*TEXT PASSAGE*
Yet Gart sat on the story. When it finally appeared on March 5—five weeks after the inauguration—it ran on page three in a watered-down form that did not mention the accusations against Mrs. Wick until the fourth paragraph. Publication was linked to an “official” event— the committee’s ordering of an outside investigation of itself. Meanwhile, on the day the story finally ran, the Star’s lifestyle section featured an account of a wedding anniversary party for Ronald and Nancy Reagan. That story mentioned the Wicks as being present and described the event as “an intimate dinner among old friends.”
( Mrs. Wick denied the charge that she skimmed tickets, and her husband called it “scurrilous.” The outside investigator’s report is not due until summer.)
Gart’s eagerness to pander is not unique to him, however. Personal acceptability among the elite is a longstanding goal throughout the Time empire.
“The corporate structure of Time Inc. craves influence and access,” said a former Star official. “They place great emphasis on social contacts.” A present Star reporter observed, “Time’s idea of an important journalistic breakthrough is to hold a luncheon and have the vice-president speak. The fact that nothing newsworthy goes on at the lunch—indeed readers don’t even know it’s occurred—is insignificant. What matters is that the Time people have rubbed shoulders.”

*WRITTEN REQUEST 1*
Set down the text passage once more as it stands.
*WRITTEN REQUEST 2*
Emit the exact text of every line from the line with "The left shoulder" to the line with "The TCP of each", both ends included. No other output is expected.

*SUPPLIED DATA*
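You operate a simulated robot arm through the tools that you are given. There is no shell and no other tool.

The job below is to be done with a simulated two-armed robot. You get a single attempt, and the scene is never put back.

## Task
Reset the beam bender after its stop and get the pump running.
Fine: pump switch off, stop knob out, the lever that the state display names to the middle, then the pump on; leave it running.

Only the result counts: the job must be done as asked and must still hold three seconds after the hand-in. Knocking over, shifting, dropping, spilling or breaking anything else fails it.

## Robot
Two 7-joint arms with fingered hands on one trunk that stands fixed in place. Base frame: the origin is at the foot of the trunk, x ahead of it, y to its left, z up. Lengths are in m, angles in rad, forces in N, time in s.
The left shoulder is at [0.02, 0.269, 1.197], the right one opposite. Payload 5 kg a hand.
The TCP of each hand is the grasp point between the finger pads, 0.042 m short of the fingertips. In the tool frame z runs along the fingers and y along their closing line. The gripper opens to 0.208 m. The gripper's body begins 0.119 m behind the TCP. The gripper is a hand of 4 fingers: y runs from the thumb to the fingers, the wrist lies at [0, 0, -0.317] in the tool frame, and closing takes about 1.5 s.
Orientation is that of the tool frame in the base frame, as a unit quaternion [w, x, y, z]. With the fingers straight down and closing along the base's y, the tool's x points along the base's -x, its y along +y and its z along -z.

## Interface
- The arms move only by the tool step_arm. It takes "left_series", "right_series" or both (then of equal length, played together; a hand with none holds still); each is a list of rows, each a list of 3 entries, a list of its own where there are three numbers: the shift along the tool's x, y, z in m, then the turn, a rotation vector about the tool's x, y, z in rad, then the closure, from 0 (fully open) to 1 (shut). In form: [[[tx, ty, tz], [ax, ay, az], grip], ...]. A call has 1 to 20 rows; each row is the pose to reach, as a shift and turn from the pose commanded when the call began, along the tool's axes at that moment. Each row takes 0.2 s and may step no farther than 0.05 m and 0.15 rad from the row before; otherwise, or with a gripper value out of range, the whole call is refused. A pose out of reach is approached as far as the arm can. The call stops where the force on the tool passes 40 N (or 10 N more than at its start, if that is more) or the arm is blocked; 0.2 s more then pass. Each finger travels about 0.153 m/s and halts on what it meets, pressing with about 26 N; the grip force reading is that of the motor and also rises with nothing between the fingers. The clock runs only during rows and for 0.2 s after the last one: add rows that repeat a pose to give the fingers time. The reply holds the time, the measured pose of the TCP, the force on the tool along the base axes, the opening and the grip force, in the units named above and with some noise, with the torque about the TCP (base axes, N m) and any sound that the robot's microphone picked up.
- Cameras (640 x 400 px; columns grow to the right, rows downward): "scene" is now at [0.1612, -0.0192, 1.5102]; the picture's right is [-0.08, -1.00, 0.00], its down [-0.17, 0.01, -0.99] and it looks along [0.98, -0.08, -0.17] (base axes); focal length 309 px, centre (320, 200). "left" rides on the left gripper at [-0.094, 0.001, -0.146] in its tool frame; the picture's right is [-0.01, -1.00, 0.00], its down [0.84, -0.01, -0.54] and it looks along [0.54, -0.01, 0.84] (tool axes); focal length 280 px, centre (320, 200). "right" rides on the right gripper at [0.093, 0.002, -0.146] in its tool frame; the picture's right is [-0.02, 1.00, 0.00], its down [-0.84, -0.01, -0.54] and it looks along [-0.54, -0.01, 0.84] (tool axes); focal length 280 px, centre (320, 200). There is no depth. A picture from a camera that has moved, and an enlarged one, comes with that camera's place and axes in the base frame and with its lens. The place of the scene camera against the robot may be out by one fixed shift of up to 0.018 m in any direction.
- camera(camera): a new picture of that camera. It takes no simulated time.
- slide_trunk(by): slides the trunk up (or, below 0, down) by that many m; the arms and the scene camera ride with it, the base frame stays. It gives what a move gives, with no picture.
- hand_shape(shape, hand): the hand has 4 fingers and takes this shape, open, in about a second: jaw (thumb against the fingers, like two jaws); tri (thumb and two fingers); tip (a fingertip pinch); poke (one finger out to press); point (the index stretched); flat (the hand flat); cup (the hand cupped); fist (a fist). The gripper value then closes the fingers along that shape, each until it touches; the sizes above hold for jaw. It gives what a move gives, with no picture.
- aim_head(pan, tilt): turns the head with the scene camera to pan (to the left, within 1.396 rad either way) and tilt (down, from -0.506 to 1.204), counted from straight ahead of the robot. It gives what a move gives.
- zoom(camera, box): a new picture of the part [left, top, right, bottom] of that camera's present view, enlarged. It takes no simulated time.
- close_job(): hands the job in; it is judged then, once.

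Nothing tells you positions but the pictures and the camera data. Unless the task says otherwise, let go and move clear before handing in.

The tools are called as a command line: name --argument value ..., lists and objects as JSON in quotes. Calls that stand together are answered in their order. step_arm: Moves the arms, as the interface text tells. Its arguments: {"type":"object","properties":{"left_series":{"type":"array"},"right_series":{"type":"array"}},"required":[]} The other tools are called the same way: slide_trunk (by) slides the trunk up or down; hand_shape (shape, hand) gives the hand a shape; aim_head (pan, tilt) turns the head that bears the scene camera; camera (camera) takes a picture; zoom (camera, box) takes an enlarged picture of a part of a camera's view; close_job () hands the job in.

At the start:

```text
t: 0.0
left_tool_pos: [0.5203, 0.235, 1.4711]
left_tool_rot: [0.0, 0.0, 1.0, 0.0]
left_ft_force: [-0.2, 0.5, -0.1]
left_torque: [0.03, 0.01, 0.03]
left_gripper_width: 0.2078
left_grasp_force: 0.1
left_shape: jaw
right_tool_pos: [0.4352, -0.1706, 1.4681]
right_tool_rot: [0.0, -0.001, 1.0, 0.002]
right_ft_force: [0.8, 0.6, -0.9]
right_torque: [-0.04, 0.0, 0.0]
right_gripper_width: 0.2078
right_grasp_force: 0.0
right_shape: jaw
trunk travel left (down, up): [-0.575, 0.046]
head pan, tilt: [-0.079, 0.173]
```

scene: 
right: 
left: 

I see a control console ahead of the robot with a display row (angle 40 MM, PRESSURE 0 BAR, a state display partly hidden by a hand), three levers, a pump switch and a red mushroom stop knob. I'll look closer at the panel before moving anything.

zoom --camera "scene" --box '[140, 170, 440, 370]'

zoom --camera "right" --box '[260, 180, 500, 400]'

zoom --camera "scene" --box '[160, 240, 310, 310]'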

*TASK RESPONSE 1*
Yet Gart sat on the story. When it finally appeared on March 5—five weeks after the inauguration—it ran on page three in a watered-down form that did not mention the accusations against Mrs. Wick until the fourth paragraph. Publication was linked to an “official” event— the committee’s ordering of an outside investigation of itself. Meanwhile, on the day the story finally ran, the Star’s lifestyle section featured an account of a wedding anniversary party for Ronald and Nancy Reagan. That story mentioned the Wicks as being present and described the event as “an intimate dinner among old friends.”
( Mrs. Wick denied the charge that she skimmed tickets, and her husband called it “scurrilous.” The outside investigator’s report is not due until summer.)
Gart’s eagerness to pander is not unique to him, however. Personal acceptability among the elite is a longstanding goal throughout the Time empire.
“The corporate structure of Time Inc. craves influence and access,” said a former Star official. “They place great emphasis on social contacts.” A present Star reporter observed, “Time’s idea of an important journalistic breakthrough is to hold a luncheon and have the vice-president speak. The fact that nothing newsworthy goes on at the lunch—indeed readers don’t even know it’s occurred—is insignificant. What matters is that the Time people have rubbed shoulders.”

*TASK RESPONSE 2*
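The left shoulder is at [0.02, 0.269, 1.197], the right one opposite. Payload 5 kg a hand.
The TCP of each hand is the grasp point between the finger pads, 0.042 m short of the fingertips. In the tool frame z runs along the fingers and y along their closing line. The gripper opens to 0.208 m. The gripper's body begins 0.119 m behind the TCP. The gripper is a hand of 4 fingers: y runs from the thumb to the fingers, the wrist lies at [0, 0, -0.317] in the tool frame, and closing takes about 1.5 s.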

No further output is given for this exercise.